Preguntémonos por qué la insurrección comunera (1781) estalló ocho años antes que la Revolución francesa (1789). Si no fueron las ideas ilustradas su derrotero, ¿qué o quién inspiró semejante insurrección popular? La respuesta hay que buscarla en el libro Raíces teológicas de nuestras instituciones políticas (2000) del jurista cartagenero Nicolás Salom Franco [3]. Allí se nos cuenta que desde el siglo XVI por la América española ya se había propagado el Derecho de Indias. Que, lejos de admitirse la filosofía del despotismo ilustrado, había ya una filosofía escolástica según la cual el poder viene de Dios siempre y cuando se legitime en el pueblo. El gobernante, en tal teología-jurídica, sólo es el poder garante del Bien Común dentro de la moral objetiva del catolicismo. No se trata de la “res publica christiana” medieval. Desde el siglo XVI estamos ahora ante un imperio –el hispano– por lo que se trata de una “res publica orbis”[4].
Temiendo insurrecciones parecidas en Europa, como la de los comuneros en Nueva Granada, Kant escribió en Idea para una historia universal en clave cosmopolita (1784) algo que ahora puede sonarnos agresivo o demasiado profético en boca de tan respetable filósofo. Dijo Kant que si se deseaba una historia filosófica, cuyo fin fuera la Ilustración, la megalomanía y hasta el despotismo del jefe se justificaba.[5]
Entre 1797 y 1799 un lúcido pintor aragonés, Francisco de Goya, dibujó en el grabado 43 de sus Caprichos una leyenda terrible: “El sueño de la razón produce monstruos”. Así, la razón despótica e ilustrada no parece descansar de poblar de monstruos el mundo y hasta de lanzarlos al espacio exterior.
Se nos ha hecho creer que la paz del déspota –sin escrúpulos morales– es más razonable que la racionalidad de la tradición teológico-jurídica del pueblo colombiano, heredero legítimo del imperio hispánico. Razonable o no, la base tradicional colombiana rechazó la globalización forzada –es decir: anglosajona– votando No en el Plebiscito. ¿No hay un deseo allì de restaurar cristianamente aquella “res publica orbis” hispana? ¿De qué otra manera puede explicarse su encarnizada defensa de los fueros propios de la familia tradicional frente al despotismo del Estado? El escritor español J. M. del Prada anhela para España un mensaje por el estilo (véase su columna en ABC, 9-10-2016).

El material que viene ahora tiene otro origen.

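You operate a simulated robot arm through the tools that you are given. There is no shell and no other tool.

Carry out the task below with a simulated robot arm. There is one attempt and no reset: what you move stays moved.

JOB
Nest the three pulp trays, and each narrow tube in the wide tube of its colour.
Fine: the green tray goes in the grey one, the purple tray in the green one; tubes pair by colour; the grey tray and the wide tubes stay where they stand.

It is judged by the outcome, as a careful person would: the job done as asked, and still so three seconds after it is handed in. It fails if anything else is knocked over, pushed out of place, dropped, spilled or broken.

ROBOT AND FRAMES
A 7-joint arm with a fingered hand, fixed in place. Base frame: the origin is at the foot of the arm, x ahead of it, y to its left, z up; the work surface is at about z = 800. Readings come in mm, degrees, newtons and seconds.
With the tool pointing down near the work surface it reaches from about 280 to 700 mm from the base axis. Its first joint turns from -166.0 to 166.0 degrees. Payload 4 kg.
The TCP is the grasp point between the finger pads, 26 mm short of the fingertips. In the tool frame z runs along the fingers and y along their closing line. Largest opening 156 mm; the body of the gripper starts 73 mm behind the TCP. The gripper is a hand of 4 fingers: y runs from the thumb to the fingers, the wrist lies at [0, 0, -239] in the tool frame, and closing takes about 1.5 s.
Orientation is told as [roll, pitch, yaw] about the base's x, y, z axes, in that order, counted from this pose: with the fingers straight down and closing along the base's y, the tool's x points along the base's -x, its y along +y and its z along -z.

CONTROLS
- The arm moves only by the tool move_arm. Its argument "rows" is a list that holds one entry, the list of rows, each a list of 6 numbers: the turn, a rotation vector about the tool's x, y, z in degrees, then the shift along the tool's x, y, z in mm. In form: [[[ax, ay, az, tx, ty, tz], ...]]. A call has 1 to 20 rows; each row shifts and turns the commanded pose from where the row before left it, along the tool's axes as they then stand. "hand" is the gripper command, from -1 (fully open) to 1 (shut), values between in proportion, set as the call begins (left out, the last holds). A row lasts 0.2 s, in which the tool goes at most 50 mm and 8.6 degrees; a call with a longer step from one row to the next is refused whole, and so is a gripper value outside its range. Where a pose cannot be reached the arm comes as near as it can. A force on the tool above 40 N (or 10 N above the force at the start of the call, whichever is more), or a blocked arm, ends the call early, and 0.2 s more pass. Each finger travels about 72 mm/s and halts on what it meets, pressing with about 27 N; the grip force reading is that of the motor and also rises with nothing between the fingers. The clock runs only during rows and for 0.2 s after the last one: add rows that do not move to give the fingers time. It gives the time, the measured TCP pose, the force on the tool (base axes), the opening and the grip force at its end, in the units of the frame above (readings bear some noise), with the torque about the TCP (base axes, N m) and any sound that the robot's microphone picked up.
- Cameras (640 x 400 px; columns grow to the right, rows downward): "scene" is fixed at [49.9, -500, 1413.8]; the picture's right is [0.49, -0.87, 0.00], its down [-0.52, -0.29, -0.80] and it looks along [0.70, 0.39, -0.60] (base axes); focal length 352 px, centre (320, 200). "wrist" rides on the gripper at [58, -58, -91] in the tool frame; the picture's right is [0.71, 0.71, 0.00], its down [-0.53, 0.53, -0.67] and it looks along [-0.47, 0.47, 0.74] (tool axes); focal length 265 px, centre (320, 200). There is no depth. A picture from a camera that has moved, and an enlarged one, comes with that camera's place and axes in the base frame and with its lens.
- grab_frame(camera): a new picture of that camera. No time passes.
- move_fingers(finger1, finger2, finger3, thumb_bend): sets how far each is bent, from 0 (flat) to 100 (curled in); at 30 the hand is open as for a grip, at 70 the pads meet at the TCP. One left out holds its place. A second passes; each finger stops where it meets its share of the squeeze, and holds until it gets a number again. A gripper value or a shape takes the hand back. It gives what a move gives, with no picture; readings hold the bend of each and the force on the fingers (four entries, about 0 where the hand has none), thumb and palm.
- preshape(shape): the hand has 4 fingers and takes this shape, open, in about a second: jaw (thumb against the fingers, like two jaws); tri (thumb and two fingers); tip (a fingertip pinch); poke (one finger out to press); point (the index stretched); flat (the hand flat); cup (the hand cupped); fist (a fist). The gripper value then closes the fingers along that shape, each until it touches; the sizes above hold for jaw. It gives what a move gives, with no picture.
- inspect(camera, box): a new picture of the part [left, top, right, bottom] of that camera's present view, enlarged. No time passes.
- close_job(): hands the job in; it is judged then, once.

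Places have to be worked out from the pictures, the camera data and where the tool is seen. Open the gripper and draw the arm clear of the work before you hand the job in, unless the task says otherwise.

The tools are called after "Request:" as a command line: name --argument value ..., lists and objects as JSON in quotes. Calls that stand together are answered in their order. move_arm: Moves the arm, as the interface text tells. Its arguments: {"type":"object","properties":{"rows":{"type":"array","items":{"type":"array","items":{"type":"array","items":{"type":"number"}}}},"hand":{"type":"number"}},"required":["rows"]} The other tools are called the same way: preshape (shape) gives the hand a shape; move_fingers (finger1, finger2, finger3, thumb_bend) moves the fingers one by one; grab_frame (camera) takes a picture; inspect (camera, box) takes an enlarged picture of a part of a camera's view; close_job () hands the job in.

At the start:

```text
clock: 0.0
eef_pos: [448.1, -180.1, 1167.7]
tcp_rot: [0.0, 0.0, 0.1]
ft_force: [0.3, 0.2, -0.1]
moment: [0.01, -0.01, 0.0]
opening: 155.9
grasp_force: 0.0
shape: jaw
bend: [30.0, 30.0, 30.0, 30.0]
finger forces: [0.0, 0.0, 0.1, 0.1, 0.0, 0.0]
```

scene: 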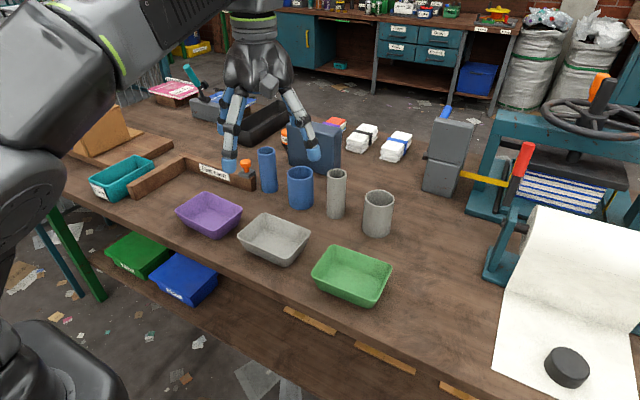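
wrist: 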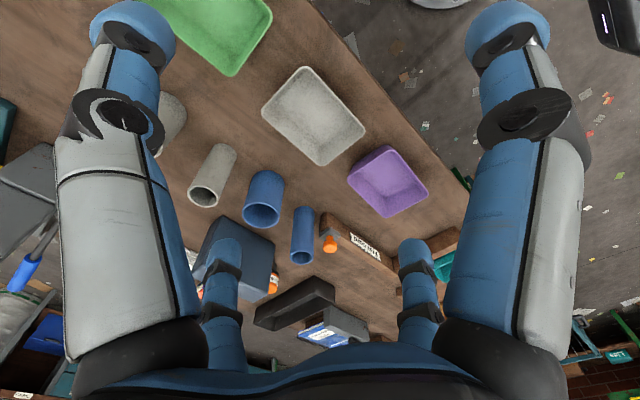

La perdedores del Plebiscito tildan de “irracional” y “reaccionaria” a Colombia. Desconocen su historia. Nosotros pensamos, por el contrario, en lo significativo y simbólico y muy racional de negarse a la delirante utopía de un pacifismo servil y monstruoso. Hay que valorar lo local en contra del mundialismo despótico. El prejuicio anti-histórico de los progresistas no puede comprender cómo el pasado –es decir: la arraigada razón de una “constitución no escrita” de factura hispánica– lucha todavía por restablecer el viejo universalismo católico en contra del imperialismo depredador (de factura angloamericana) que amenaza con engullirnos.
Notas:
[1] Kant, Contestación a la pregunta: ¿Qué es la Ilustración?, trad. de Roberto R. Aramayo, Gredos, Madrid, 2015, 317-325.
[2] John Leddy Phelan, El pueblo y el Rey, Editorial Universidad del Rosario, Bogotá, 2009, pp. 241-260.
[3] Nicolás Salom Franco, Las raíces teológicas de nuestras instituciones políticas, Ediciones jurídicas Gustavo Ibáñez, Bogotá, 2000, 535 pp.
[4] Alois Dempf, La filosofía cristiana del Estado en España, Rialp, Madrid, 1961, pp. 88-105.
[5] Kant, Idea para una historia universal en clave cosmopolita, trad. de Roberto R. Aramayo, Gredos, Madrid, 2015, pp. 327-361.